* Page extract:
-- Begin --

#5_étoiles

  • LETTRE OUVERTE À HUGUES JALLON, PRÉSIDENT DES EDITIONS DU SEUIL, À PROPOS DE CESARE BATTISTI
    Serge #Quadruppani
    paru dans lundimatin#185

    ... je suis sûr que je ne t’apprendrai rien, cher Hugues, en rappelant que la défense de #Battisti et de tous les exilés menacés d’#extradition (à propos, on compte toujours sur toi pour signer en faveur de ceux qui pourraient être menacés aujourd’hui), entrait et entre toujours dans une bataille contre le #révisionnisme historique dominant en Italie, qui refuse d’admettre que dans les années 60-70, une partie minoritaire mais conséquente de la population de la péninsule est entrée en sécession contre la vieille société. Pour ces centaines de milliers, ces millions d’ouvriers, étudiants, paysans, habitants de quartiers populaires, femmes et homosexuels en lutte, le fait qu’on veuille s’en prendre physiquement à des gros commerçants qui jouaient au shérif en tirant sur des petits voyous braqueurs et qui s’en vantaient, ou à des matons tortionnaires, n’était discutable que d’un point de vue stratégique, pas éthique. Il faut dire que ces Italiens-là savaient que les auteurs des attentats massacres, les penseurs de la #stratégie_de_la_tension, les assassins d’ouvriers dans les usines, de paysans dans les champs et de détenus dans les prisons, étaient à chercher du côté de l’Etat et de ses forces de l’ordre. Faire porter le chapeau d’une violence sociale généralisée à Battisti et à quelques centaines d’individus ensevelis sous les peines de prison et contraints souvent à des rétractations honteuses, est le tour de passe-passe auquel l’#Italie officielle, celle du PC et de la démocratie chrétienne regroupés aujourd’hui dans le PD ont réussi jusqu’ici, y compris à présent avec l’appui des fascistes de la #Ligue et des sinistres bouffons xénophobes #5_étoiles. Le Seuil n’était pas obligé d’apporter sa caution de vieille maison d’édition à cette vérité officielle-là.

    #innocentisme #édition #gauche #strage_di_stato #prison #isolement #écriture #littérature

    https://lundi.am/Lettre-ouverte-a-Hugues-Jallon-President-des-Editions-du-Seuil-a-propos-de

    • Note d’Irène Bonnaud sur FB sur l’écriture, "ceux qui ont la culture" (et ceux qui "ne l’ont pas"), en complément au texte de Serge Quadruppani : "Merci à Serge Quadruppani qui dit ici l’essentiel. J’ajouterais que la prison coûte cher (cantiner, faire venir la famille au fin fond de la Sardaigne, payer les avocats, etc), et qu’un écrivain enfermé dans des conditions carcérales pareilles (isolement, surveillance visuelle 24h/24), sous le feu d’une campagne de propagande massive, quel recours a-t-il sinon écrire et publier pour faire entendre sa voix ? Dans ce contexte, on peut trouver la décision du Seuil encore un peu plus infâme. "L’heure pour Cesare Battisti n’est pas à la littérature" : mais quelle dose de stupidité peut-on avoir dans la cervelle pour prononcer cette phrase ? À moins que cela ne fasse au fond partie du problème.

-- End --

* What is needed: Produce the text that comes next in the page extract.

* Information shown:

-- Begin --

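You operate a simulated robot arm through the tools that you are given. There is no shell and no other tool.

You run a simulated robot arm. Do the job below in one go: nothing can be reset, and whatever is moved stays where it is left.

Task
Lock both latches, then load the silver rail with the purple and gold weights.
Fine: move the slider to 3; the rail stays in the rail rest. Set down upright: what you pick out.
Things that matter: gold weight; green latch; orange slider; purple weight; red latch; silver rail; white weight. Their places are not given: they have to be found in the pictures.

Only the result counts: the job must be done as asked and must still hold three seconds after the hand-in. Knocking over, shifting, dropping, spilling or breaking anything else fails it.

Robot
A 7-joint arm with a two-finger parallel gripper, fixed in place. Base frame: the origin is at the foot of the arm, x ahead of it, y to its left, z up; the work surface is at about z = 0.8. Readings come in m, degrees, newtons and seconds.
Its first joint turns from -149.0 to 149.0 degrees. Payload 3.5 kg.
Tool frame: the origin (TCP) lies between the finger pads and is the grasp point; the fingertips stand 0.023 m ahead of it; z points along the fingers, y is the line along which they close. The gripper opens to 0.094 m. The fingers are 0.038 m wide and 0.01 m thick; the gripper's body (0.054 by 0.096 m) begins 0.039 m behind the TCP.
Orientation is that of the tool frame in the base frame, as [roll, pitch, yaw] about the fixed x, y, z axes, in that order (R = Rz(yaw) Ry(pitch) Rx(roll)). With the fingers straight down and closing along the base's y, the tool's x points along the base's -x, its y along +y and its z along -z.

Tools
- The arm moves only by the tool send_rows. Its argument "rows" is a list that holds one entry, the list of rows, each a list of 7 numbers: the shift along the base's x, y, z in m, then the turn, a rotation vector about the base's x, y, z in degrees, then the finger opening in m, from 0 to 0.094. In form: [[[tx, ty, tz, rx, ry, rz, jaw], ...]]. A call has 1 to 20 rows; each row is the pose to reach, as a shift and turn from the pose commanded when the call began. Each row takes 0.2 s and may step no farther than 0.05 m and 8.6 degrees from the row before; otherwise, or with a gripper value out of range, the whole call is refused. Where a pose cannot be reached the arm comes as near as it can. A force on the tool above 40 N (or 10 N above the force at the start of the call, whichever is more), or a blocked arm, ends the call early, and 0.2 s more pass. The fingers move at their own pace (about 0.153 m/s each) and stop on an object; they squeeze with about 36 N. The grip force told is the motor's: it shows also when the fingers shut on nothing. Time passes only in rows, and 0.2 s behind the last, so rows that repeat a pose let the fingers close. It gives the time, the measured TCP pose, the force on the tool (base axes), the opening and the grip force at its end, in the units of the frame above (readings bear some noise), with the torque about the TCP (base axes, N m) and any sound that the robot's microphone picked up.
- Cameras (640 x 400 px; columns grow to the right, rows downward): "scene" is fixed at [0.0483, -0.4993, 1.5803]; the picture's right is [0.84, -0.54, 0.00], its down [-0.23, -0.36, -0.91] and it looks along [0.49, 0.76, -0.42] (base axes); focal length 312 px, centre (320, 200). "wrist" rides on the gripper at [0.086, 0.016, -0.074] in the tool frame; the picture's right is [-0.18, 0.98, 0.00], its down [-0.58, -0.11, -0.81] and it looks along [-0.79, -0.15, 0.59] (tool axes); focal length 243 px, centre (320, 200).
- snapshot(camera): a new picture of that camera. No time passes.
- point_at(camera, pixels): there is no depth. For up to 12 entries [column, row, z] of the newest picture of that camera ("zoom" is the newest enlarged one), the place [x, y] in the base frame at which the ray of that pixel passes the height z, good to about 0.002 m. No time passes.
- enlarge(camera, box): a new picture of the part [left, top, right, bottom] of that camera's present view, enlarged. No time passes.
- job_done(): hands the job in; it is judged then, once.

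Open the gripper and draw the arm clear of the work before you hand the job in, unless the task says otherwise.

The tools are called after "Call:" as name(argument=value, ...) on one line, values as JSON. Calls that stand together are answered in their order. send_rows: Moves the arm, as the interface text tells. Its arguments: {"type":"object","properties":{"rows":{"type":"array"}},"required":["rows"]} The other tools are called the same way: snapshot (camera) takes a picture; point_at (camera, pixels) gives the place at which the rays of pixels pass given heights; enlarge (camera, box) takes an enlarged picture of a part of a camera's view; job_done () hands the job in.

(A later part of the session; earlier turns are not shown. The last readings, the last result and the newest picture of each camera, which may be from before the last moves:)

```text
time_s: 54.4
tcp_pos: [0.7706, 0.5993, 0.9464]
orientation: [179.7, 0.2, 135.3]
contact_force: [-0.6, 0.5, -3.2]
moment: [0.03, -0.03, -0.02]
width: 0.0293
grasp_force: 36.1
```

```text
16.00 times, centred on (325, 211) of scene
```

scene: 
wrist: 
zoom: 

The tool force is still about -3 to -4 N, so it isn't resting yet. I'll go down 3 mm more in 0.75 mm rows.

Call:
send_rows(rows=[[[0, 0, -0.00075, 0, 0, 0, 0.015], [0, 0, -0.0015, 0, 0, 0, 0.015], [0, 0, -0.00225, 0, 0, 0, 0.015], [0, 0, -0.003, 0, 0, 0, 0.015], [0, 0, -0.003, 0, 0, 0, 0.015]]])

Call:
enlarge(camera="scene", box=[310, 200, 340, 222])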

-- End --

* The answer:
      Car cette focalisation délirante des autorités italiennes sur le cas Battisti, alors qu’il n’était qu’un parmi des milliers dans les années 70, et qu’un parmi des dizaines d’autres réfugiés en France, est liée à son refus des deux attitudes qu’on lui offrait : se taire, et accepter d’être objet silencieux du discours des autres, tant la production culturelle sur les « années de plomb » était florissante à l’orée des années 2000, ou se repentir, expier en public les erreurs passées, endosser le rôle d’épouvantail aux oiseaux et d’organisateur de l’autocritique des autres, repenti perpétuel et juge du repentir d’autrui, bref servir l’ordre social existant.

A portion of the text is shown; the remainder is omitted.